Companies planning share buybacks from public shareholders might have to comply with stricter rules if the proposals in a discussion paper by the Securities and Exchange Board of India (Sebi) are implemented.

The regulator, in a paper released today, has proposed a complete overhaul of share buybacks done through the route. In India, companies are allowed to buy back shares through the ‘tender offer’ and ‘open market’ routes, though a majority of the purchases are through the latter route.

According to the latest proposals, a company would have to purchase at least 50 per cent of the shares it planned to buy back. At present, there is no restriction on quantity.

While buybacks currently are open for a year, wants firms to complete their buyback offerings within three months.
  

PROPOSED FRAMEWORK
  • Minimum buyback of 50% of proposed size
  • Completion of buyback within three months
  • 25% of buyback amount to be kept in escrow account
  • If buyback size is 15% or more of paid up capital & free reserves, tender route compulsory
  • No further capital raising for two years after buyback
  • Stricter disclosure norms
  • Separate window for physical shares

Also, to ensure only ‘serious players’ launch share buybacks, Sebi wants 25 per cent of the maximum buyback amount proposed be kept in an escrow account upfront.

“There is a huge gap between minimum and maximum shares bought back by companies. The proposed framework would narrow that gap as it will be between 50 per cent and 100 per cent,” said M S Sahoo, secretary, Institute of Company Secretaries of India (ICSI) and former whole-time member of Sebi.

Further, listed companies launching buyback programmes might not be allowed to raise further capital for two years and could also face restrictions on off-market deals during buybacks.

Typically, a company announces buybacks to support its share price, boost its earnings ratios or to return surplus cash to its shareholders. Sebi believes past share buybacks have failed to meet these objectives.
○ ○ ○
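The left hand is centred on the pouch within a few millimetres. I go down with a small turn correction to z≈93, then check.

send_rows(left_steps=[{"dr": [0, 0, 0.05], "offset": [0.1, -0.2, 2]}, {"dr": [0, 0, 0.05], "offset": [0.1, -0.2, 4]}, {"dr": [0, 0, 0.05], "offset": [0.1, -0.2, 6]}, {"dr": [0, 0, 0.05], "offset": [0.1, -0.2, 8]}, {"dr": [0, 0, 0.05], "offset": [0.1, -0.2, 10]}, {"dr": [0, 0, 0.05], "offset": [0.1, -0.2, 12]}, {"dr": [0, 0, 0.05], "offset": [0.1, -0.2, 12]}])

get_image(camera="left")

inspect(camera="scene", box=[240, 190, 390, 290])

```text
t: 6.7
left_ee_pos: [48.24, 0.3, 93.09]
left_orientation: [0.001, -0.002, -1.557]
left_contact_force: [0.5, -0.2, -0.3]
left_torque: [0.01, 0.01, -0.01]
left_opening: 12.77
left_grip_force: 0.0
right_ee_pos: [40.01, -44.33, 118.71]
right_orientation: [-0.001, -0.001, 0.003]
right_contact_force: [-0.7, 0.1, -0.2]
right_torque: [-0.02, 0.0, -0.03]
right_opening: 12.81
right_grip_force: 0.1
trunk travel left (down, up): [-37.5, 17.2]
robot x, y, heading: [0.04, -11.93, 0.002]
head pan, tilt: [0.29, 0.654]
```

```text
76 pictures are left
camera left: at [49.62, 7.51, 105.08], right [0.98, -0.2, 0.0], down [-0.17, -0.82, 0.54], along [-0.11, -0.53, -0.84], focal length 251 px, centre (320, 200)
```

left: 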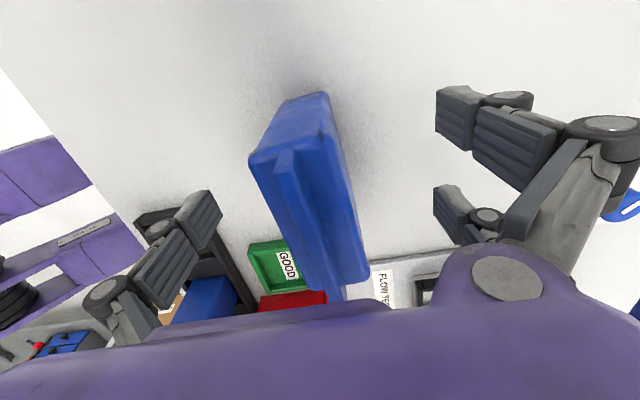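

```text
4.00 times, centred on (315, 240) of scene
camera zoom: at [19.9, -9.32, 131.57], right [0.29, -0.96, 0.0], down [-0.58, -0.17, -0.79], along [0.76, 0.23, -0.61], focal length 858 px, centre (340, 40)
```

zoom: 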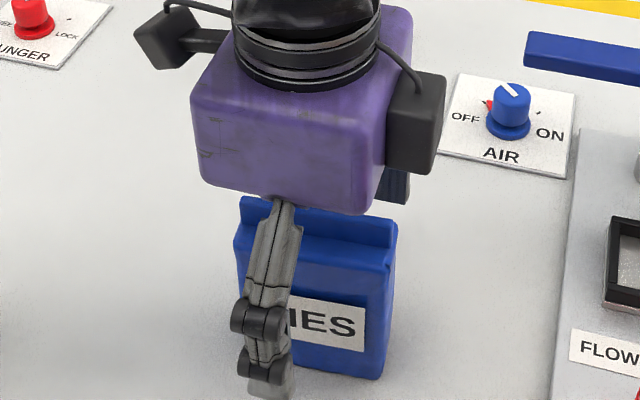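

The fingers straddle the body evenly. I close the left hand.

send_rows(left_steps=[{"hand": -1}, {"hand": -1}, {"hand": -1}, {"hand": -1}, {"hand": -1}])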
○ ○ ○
The regulator said it had observed there had been several instances where companies did not buy back even a single share in 12 months of the offer. Also, shares were often bought at far lower prices than the maximum buyback price announced, as there was no proper framework regarding placement of orders and periodicity.

J N Gupta, former Sebi official and managing director of Stakeholders Empowerment Services, said: “It is good move to shorten buyback offer to three months. If buybacks are open for a year, it helps firms create imaginary floor price for their shares.”

A company would have to compulsorily take the tender offer route if its buyback offer size was more than 15 per cent of its paid-up capital and free reserves, the discussion paper said. Sebi said tender offer buybacks were more equitable way of distributing surplus funds, as shares were bought at a premium under this method.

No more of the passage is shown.